Review of Total Recall
Posted on Amazon February 8, 2010

Remember when everyone at concerts held up their lighters? Now it's cell phones — taking pictures. This is the basic problem with Total Recall: We are far better at capturing moments than we are at preserving them. Heck, we're better at preserving them than we are at organizing them so that later we can find what we want. This is truer now that it's all-digital than it was when it was all-shoebox. Clearly, our intentions are better than our methods.
        Like you, I'm being continually supplied with free software to help me find all the photos on my machine. But when the pile is big enough (and mine, like yours, certainly is), no amount of brute force searching is more useful than simple organizing. When will software be able to do that for me?

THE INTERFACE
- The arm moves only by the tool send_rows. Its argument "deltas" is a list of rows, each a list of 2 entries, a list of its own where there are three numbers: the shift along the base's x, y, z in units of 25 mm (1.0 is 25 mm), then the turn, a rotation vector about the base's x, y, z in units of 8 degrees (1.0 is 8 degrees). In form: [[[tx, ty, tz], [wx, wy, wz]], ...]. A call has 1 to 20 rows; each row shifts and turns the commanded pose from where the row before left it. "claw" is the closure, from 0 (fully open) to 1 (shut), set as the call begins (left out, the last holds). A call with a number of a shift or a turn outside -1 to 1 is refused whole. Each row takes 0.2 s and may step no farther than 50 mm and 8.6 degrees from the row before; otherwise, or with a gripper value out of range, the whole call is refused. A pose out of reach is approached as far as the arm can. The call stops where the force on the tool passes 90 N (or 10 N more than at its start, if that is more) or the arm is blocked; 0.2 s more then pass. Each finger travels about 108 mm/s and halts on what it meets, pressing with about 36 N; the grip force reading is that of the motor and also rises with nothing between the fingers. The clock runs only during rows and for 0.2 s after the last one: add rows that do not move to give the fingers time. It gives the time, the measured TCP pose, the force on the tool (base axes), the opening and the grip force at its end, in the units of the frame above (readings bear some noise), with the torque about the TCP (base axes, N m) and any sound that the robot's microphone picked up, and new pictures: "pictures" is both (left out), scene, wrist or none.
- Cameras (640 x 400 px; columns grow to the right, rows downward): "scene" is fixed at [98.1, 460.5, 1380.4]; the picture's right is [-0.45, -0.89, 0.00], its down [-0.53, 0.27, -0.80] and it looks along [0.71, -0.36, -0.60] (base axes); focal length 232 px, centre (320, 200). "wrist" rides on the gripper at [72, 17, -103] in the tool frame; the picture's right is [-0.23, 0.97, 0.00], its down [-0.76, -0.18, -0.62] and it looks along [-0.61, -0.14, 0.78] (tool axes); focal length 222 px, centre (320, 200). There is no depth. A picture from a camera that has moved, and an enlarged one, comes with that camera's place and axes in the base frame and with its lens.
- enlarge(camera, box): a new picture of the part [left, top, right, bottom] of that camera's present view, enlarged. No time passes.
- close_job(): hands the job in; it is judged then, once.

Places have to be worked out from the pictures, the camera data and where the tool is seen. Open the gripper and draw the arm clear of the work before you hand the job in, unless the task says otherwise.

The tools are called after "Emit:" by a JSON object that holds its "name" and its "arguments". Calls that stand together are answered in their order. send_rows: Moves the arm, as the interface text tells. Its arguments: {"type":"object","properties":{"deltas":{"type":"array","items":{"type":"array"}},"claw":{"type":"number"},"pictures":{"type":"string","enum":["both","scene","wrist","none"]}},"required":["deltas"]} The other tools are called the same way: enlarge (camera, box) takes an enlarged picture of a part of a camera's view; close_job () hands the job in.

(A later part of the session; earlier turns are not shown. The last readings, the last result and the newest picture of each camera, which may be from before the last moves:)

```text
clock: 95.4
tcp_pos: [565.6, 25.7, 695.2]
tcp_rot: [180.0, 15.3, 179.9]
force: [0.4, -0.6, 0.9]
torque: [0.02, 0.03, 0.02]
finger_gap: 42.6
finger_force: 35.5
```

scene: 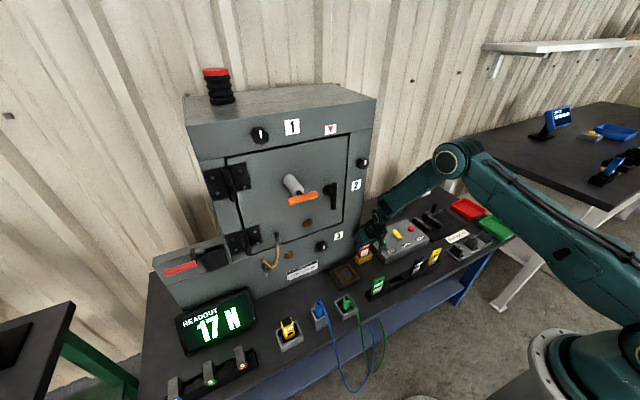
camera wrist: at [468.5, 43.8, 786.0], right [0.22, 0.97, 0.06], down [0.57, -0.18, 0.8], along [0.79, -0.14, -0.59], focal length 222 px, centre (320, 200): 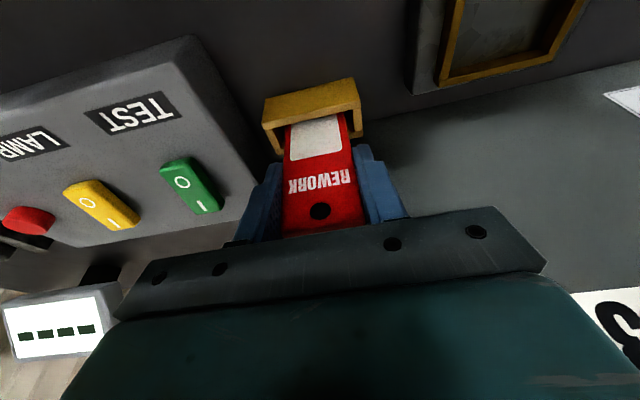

        Therefore, the real proposition of Total Recall is brute force combined with AI. Gordon Bell says we have the technology now to save everything, so the real challenge is developing truly helpful AI. His ideas are completely dependent on this happening in the near term. Others, myself included, are far more skeptical. And without useful AI, Total Recall is just another impractical utopian ideal.
        I'm sure Gordon Bell is a better engineer than I am, and I know he's a better entrepreneur. But as to his ability to see the future, I have my doubts. It's great to imagine an ideal, however impractical — unless it gets in the way of practical, incremental improvements. By diverting effort and resources to his fantasy, Total Recall may be more roadblock than highway to tomorrow.